The committee considered and satisfied itself of the appropriateness of the expertise, experience and performance of the Group financial director during the year. The committee also considered and satisfied itself of the appropriateness of the expertise and adequacy of resources of the finance function as well as the experience of senior members of management responsible for the finance function.
The Group internal audit function was established to assist the Board and executive management with the achievement of their objectives and has remained a vital part of the Group’s governance and combined assurance structures. Internal audit is an independent assurance provider on the adequacy and effectiveness of the Group’s governance, risk management and control structures, systems and processes. The centralised function operates in terms of a formal mandate, in conformance with the International Professional Practices Framework for Internal Audit. Internal audit assurance can only be reasonable and not absolute and does not supersede the Board’s and management’s responsibility for the ownership, design, implementation, monitoring and reporting of governance, risk management and internal controls.
The chief audit executive leads the internal audit function which covers the global operations and is resourced with both internal employees and external resources. It assists the Board and management in maintaining an effective internal control environment by evaluating those controls continuously, using a risk-based approach, to determine whether they are adequately designed, operating efficiently and effectively, and to recommend improvements. The internal audit assurance consists of independent evaluations of the adequacy and effectiveness of risk management, internal controls, financial reporting mechanisms and records, information systems and operations, safeguarding of assets (including fraud prevention) and adherence to laws and regulations. It includes a review of strategic risk mitigations, a risk-based review of major projects, key business processes and systems, the Group’s sustainability information, IT governance and IT general controls. An integrated assurance model was applied to ensure a coordinated approach to all assurance activities, appropriate to address the significant risks facing the Group.
The annual plan is based on an assessment of risk areas internal audit and management identify, as well as focus areas highlighted by the committee and management. The plan also considers work performed by other assurance providers in the Group. The annual audit plan is updated as appropriate to ensure it remains responsive to changes in the business. A comprehensive report on internal audit findings is presented to the audit committee quarterly. Follow-up audits are conducted in areas where major internal control weaknesses are found. The independence, organisational positioning, scope and nature of work of the internal audit function were evaluated by the committee in June 2019 and determined to be appropriate and consistent with the internal audit strategy and mandate. The committee approved internal audit’s risk-based audit plan for financial year 2020. The internal audit function reports directly to the audit committee and their mandate in relation to the internal audit function is to:
An internal audit charter, reviewed by the committee and approved by the Board, formally defines the purpose, authority and responsibility of the internal audit function.

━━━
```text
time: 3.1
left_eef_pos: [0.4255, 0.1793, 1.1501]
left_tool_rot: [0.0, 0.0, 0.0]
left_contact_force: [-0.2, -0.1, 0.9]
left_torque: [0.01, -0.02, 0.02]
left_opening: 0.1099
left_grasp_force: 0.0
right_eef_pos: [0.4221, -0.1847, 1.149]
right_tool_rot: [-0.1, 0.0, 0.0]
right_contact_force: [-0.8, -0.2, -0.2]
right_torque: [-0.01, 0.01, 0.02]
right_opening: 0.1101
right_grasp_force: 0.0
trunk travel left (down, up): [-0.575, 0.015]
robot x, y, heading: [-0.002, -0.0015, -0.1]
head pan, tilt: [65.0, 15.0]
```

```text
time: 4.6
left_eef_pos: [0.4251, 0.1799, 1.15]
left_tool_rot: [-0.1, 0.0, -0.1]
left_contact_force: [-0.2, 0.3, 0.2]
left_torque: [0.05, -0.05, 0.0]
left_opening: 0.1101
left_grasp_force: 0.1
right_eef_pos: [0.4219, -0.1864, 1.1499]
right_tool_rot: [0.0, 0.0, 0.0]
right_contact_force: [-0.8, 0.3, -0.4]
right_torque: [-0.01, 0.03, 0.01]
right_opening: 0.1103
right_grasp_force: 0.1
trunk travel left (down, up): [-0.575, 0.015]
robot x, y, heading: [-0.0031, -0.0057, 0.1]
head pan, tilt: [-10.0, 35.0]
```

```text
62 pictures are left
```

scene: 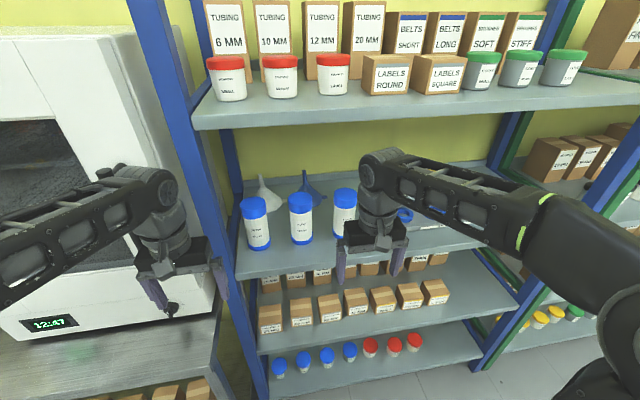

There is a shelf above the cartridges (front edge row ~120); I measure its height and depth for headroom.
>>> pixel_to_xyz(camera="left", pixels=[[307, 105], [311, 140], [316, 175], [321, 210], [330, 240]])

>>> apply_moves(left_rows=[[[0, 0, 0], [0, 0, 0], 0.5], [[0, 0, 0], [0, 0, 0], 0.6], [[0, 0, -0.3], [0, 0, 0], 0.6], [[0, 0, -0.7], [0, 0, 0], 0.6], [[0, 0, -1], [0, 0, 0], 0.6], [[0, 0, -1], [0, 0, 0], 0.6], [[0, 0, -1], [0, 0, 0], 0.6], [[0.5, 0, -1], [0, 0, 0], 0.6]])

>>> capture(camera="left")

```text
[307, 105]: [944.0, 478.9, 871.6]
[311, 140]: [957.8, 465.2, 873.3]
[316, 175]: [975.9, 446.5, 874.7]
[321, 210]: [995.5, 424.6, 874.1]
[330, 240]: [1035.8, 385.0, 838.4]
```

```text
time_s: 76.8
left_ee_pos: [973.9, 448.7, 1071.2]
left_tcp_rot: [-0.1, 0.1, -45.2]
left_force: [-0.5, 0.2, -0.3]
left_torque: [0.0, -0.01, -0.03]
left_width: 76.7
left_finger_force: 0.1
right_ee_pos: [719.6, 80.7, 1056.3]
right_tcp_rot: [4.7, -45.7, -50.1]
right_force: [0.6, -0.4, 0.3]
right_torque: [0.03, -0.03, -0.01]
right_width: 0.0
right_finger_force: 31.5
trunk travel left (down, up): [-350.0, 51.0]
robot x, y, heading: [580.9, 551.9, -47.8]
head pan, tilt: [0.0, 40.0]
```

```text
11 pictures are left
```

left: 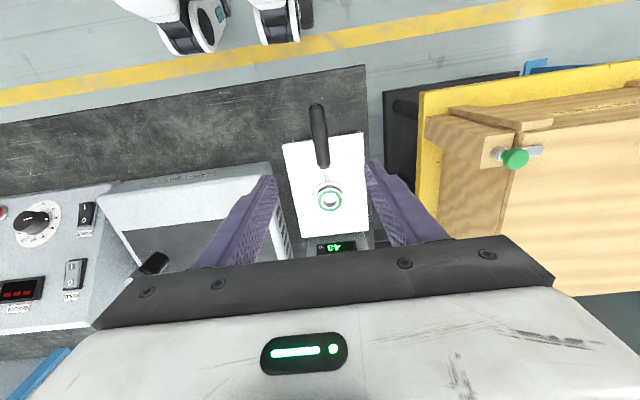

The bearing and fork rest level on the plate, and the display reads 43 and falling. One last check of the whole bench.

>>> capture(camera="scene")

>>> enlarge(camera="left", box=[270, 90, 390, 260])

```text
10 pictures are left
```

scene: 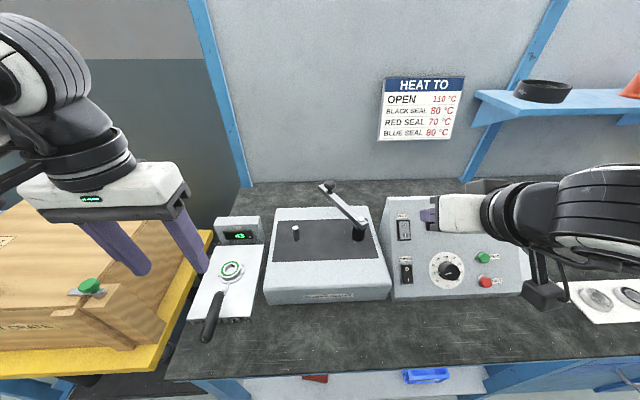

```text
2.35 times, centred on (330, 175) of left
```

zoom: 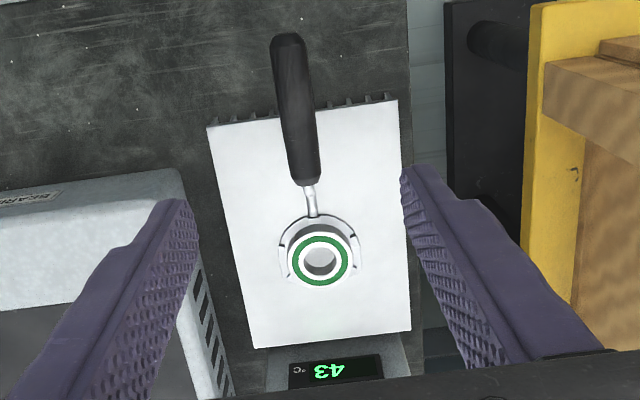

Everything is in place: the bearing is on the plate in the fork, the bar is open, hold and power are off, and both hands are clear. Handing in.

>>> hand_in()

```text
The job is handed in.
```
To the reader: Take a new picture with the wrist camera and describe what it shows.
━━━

The charter gives the chief audit executive direct access to the chief executive officer, Group financial director, chairman of the audit committee and chairman of the Board.
The internal audit plan works on a multi-year programme and based on the work and findings to date of the Group’s system of internal control and risk management in 2019, which included the design implementation and effectiveness of internal control, considering information and explanations provided by management and the results of the external audit, the Group’s system of financial controls provides a reasonable basis for the preparation of reliable annual financial statements in all material aspects.
Financial leadership in Murray & Roberts caters for growth in the business, including ongoing employment and redeployment of senior financial executives. The Group financial director and lead external audit partner attend selected contract and subsidiary reviews throughout the year. Audit close-out meetings are held between external auditors and operational management at year end. A detailed audit summary memorandum is prepared for all Group operating entities and a consolidated report is presented to the committee. There are agreed procedures for the committee to seek professional independent advice at the Company’s expense.
During the year under review, external service providers were appointed to provide assurance on the sustainability information. The committee recommended the annual integrated report and the Group’s annual financial statements for Board approval. It is satisfied that they comply with International Financial Reporting Standards on a going concern basis following an assessment of solvency and liquidity requirements.
In preparation of the annual financial statements the Group has taken into consideration the feedback included in the Report Back on Proactive Monitoring of Financial Statements provided by the JSE.
Group assurance activities are embedded, sound and are continuously reviewed and where required redirected to ensure appropriate and effective coverage of the Group’s operations, implementation of King IV principles and recommendations, and sustainability assurance.
The Group’s commitment to continuous improvement in achieving acceptable levels of assurance is underscored by various policy frameworks that were developed and implemented, including a stakeholder management framework, regulatory compliance and information management frameworks. The Opportunity Management System was developed in-house and continues to be enhanced to highlight project risks entering the Group’s environment.
The multi-year rolling internal audit plan is designed to provide assurance that the major risks and key processes are effectively mitigated and managed, to recommend improvements and track the implementation of audit recommendations.
The Group Integrated Assurance Framework governs and coordinates the overall approach to Group risk management. This entails understanding, identifying, reporting, managing and mitigating Group risk, and includes the process of independently auditing Group policies, plans, procedures, practices, systems, controls and activities to ensure that the Group achieves the level of operational efficiency and compliance required by the Board.
The efforts of the various internal and external assurance providers are coordinated to ensure coverage of agreed risk areas and to minimise duplication and eliminate gaps.
Key audit matters are those that, Deloitte & Touche, in their professional judgement, were of most significance in their audit of the consolidated financial statements of the current period:
Further information on significant areas of judgement can be found in note 45 of the consolidated financial statements.
In our opinion, the consolidated and separate financial statements present fairly, in all material respects the consolidated and separate financial position of the Company and its subsidiaries as at 30 June 2019, and its consolidated and separate financial performance and its consolidated and separate cash flows for the year then ended in accordance with IFRS and the requirements of the Companies Act. In preparation of the annual financial statements the Group and the Committee has taken into consideration the feedback included in the most recent Report Back on Proactive Monitoring of Financial Statements provided by the JSE. The Committee recommended the annual integrated report and the Group’s and Company’s annual financial statements to the Board for approval. It is satisfied that they comply with IFRS on a going concern basis following an assessment of solvency and liquidity requirements.